Excerpted text =
The U.S. Supreme Court asked the Trump administration for advice on an effort by the liquidator of Bernard Madoff’s firm to recoup $3 billion that was transferred overseas.
The justices are considering whether to hear an appeal by investors who say trustee Irving Picard is impermissibly trying to apply U.S. bankruptcy law to foreign transactions. A federal appeals court let Picard sue the investors.
The case affects foreign customers of Fairfield Greenwich Group and other offshore feeder funds that channeled investors’ money to Bernard L. Madoff Investment Securities LLC. The investors include Koch Industries, whose chairman and chief executive officer, Charles Koch, is a major Republican patron.
The investors allegedly withdrew more money than they put in before Madoff’s Ponzi scheme collapsed in 2008.
Picard told the Supreme Court he’s seeking $3 billion after reaching an $860 million settlement earlier this year with a pair of offshore funds, Kingate Global Fund Ltd. and Kingate Euro Fund Ltd.

The tasks =
a. I need one stretch of the excerpted text verbatim, from "The investors allegedly" to "Euro Fund Ltd.".
b. Supply the part of the excerpted text that comes after its last sentence.

Data excerpt =
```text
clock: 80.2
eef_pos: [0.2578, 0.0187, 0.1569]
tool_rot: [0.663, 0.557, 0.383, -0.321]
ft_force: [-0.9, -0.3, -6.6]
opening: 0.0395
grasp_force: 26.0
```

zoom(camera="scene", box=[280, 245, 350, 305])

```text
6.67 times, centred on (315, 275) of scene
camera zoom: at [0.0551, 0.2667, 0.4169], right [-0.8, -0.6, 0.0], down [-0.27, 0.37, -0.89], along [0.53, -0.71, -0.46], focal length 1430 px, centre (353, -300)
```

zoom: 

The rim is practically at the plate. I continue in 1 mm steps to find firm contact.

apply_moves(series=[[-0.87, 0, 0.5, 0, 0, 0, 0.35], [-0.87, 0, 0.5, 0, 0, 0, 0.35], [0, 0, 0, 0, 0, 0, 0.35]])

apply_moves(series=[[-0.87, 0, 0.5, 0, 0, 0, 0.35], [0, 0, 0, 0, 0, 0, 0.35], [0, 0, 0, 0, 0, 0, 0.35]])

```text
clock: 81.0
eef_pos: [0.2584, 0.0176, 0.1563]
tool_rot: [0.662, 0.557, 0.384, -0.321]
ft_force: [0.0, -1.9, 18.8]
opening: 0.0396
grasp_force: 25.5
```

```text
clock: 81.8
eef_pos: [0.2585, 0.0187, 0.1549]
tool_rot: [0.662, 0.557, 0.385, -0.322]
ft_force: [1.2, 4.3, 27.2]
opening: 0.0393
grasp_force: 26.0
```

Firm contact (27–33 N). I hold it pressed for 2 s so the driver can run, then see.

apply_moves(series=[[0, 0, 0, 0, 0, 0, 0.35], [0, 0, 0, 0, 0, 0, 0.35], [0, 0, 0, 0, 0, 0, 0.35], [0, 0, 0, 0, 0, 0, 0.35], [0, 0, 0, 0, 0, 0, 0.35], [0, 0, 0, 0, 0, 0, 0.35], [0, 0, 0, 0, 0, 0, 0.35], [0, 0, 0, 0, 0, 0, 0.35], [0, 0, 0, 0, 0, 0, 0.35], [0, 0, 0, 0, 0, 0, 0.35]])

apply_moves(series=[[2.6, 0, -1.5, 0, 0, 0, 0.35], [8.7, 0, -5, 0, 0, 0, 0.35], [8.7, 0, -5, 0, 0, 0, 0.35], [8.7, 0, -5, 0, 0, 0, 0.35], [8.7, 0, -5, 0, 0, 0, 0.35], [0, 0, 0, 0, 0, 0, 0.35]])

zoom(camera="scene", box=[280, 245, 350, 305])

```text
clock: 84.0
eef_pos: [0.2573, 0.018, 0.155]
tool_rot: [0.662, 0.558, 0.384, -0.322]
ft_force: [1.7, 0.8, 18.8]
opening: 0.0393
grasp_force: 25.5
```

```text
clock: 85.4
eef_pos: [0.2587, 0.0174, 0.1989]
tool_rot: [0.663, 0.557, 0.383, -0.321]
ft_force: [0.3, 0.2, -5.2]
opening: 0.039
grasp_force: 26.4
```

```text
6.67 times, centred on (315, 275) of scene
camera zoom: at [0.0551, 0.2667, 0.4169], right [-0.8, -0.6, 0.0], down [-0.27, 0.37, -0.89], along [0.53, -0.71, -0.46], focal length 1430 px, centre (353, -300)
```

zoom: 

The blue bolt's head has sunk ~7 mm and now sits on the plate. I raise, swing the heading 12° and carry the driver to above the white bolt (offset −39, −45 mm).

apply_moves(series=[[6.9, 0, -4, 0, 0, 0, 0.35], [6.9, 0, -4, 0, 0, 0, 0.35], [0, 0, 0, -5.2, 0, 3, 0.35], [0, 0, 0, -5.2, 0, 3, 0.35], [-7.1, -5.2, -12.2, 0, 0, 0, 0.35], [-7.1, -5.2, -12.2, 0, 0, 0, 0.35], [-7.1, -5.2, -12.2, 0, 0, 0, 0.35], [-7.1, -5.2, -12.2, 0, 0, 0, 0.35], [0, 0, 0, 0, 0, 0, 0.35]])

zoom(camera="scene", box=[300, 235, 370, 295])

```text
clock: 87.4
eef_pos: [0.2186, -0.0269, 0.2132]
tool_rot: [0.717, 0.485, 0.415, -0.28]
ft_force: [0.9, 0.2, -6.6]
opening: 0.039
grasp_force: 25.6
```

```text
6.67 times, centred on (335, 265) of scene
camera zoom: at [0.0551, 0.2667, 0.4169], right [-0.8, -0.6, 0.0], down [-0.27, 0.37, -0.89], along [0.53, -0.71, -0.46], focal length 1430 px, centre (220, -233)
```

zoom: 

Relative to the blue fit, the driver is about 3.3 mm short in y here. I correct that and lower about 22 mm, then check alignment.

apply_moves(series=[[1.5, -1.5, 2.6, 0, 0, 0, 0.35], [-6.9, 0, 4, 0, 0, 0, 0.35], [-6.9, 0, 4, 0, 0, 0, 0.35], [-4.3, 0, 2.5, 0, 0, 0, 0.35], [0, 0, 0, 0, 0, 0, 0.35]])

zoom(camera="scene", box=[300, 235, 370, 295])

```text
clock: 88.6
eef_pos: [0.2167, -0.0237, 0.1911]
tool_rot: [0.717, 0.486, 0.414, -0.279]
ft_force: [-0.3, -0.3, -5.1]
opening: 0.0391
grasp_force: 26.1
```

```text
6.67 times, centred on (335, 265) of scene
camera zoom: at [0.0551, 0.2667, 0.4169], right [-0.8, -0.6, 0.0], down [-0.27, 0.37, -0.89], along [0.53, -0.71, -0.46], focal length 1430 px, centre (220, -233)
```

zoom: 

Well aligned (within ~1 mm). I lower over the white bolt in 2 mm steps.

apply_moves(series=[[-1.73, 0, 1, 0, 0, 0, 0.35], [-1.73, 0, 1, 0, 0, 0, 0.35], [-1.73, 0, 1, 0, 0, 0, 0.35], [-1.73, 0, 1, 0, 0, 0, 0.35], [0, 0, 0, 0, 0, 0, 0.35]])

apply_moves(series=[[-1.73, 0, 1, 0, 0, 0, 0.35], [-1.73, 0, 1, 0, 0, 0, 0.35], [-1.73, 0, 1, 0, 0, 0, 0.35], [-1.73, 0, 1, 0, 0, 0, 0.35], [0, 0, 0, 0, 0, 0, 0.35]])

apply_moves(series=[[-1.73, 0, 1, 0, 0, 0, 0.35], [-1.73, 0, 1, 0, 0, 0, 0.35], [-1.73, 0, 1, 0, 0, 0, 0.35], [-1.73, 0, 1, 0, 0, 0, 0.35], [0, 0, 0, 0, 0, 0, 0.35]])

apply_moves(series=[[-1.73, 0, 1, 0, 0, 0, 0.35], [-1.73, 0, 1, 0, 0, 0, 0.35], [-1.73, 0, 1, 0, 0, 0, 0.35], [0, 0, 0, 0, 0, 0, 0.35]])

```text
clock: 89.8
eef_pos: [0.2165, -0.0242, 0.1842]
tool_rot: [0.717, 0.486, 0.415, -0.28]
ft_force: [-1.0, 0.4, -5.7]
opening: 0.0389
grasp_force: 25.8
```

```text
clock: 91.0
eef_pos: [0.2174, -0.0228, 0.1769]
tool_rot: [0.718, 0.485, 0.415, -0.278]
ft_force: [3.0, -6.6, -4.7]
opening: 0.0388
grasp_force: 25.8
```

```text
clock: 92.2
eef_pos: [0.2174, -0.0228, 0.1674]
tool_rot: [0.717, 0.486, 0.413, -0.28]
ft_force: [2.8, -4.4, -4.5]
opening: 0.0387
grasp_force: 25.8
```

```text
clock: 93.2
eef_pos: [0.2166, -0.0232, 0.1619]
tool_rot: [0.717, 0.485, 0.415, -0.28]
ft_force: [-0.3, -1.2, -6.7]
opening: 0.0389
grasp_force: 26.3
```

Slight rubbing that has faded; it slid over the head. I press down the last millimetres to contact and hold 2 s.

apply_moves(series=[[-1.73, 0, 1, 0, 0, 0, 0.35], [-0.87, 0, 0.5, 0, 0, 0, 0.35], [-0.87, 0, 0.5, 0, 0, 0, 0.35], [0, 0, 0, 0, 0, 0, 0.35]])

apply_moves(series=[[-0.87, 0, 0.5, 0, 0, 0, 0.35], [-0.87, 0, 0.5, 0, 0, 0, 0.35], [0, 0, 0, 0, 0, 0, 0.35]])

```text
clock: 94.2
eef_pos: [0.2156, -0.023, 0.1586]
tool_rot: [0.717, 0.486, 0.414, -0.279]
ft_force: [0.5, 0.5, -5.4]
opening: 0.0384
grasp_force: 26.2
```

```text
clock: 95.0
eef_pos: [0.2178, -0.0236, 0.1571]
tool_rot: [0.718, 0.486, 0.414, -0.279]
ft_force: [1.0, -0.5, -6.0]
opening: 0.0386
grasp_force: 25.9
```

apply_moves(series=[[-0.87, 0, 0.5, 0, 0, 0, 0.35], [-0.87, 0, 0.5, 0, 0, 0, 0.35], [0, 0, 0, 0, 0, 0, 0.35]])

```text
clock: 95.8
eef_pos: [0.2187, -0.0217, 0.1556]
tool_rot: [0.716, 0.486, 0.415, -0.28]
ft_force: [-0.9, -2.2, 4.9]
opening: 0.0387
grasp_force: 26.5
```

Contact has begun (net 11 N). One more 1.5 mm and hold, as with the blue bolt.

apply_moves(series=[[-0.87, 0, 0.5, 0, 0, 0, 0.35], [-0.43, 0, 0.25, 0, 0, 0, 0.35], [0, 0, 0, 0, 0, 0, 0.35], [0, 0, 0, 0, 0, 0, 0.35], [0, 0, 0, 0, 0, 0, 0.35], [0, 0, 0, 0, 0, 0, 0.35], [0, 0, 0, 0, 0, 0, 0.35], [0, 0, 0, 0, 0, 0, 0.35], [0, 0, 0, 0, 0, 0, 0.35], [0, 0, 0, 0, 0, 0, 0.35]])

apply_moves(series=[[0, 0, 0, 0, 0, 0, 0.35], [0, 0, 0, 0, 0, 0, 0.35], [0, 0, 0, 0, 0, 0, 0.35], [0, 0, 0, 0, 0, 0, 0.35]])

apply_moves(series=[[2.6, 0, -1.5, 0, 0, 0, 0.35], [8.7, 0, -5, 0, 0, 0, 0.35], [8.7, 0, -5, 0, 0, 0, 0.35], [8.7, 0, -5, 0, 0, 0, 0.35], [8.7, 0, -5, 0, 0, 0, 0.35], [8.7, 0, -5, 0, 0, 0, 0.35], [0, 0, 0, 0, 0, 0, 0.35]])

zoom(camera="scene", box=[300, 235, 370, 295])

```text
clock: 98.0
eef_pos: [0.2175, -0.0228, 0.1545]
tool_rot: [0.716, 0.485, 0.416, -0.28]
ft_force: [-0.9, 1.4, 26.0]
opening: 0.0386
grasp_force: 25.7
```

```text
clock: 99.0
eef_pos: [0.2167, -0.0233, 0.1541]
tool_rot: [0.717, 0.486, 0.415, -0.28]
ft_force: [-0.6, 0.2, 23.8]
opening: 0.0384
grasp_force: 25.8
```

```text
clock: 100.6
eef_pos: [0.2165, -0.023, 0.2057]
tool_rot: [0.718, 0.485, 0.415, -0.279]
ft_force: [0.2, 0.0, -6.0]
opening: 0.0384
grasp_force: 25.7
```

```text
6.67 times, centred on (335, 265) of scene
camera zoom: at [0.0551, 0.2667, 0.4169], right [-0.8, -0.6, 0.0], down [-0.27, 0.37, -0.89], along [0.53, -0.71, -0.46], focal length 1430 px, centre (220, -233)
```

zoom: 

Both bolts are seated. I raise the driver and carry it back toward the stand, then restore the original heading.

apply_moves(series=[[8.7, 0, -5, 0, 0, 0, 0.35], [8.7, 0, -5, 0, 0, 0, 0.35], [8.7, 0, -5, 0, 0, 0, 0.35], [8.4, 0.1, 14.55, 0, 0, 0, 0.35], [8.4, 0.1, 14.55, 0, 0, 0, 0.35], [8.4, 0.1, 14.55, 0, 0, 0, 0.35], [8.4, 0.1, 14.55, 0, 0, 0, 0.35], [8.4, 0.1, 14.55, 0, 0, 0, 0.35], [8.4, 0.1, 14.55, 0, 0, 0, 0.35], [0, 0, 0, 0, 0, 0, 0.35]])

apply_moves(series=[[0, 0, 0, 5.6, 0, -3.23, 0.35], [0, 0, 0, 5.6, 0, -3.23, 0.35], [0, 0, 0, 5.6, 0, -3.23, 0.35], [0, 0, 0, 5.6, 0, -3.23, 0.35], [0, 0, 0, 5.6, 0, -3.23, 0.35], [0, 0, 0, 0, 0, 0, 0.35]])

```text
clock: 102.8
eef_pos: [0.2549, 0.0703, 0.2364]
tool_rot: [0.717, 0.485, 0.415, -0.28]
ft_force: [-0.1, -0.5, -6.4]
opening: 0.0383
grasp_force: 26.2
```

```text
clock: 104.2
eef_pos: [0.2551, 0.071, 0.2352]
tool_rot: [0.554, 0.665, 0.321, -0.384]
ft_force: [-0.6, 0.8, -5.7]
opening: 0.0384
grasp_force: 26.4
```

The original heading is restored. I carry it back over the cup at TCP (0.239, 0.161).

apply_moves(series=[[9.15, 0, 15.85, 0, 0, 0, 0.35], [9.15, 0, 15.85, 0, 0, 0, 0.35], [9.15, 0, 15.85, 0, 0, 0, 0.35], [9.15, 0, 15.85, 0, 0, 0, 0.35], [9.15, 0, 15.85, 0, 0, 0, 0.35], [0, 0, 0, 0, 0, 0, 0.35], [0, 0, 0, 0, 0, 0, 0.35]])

Answers below =
a.
The investors allegedly withdrew more money than they put in before Madoff’s Ponzi scheme collapsed in 2008.
Picard told the Supreme Court he’s seeking $3 billion after reaching an $860 million settlement earlier this year with a pair of offshore funds, Kingate Global Fund Ltd. and Kingate Euro Fund Ltd.

b.
The money is the biggest remaining pot of cash being sought by Picard as he tries to compensate customers who lost $19 billion in principal after Madoff’s arrest. So far Picard has recovered more than $14 billion and distributed more than $12 billion to victims -- significantly more than many predicted a decade ago.
The Supreme Court directed its request to U.S. Solicitor General Noel Francisco, the Trump administration’s top courtroom lawyer.
Madoff, 81, is serving a 150-year sentence in a federal prison in North Carolina.
The case is HSBC v. Picard, 19-277.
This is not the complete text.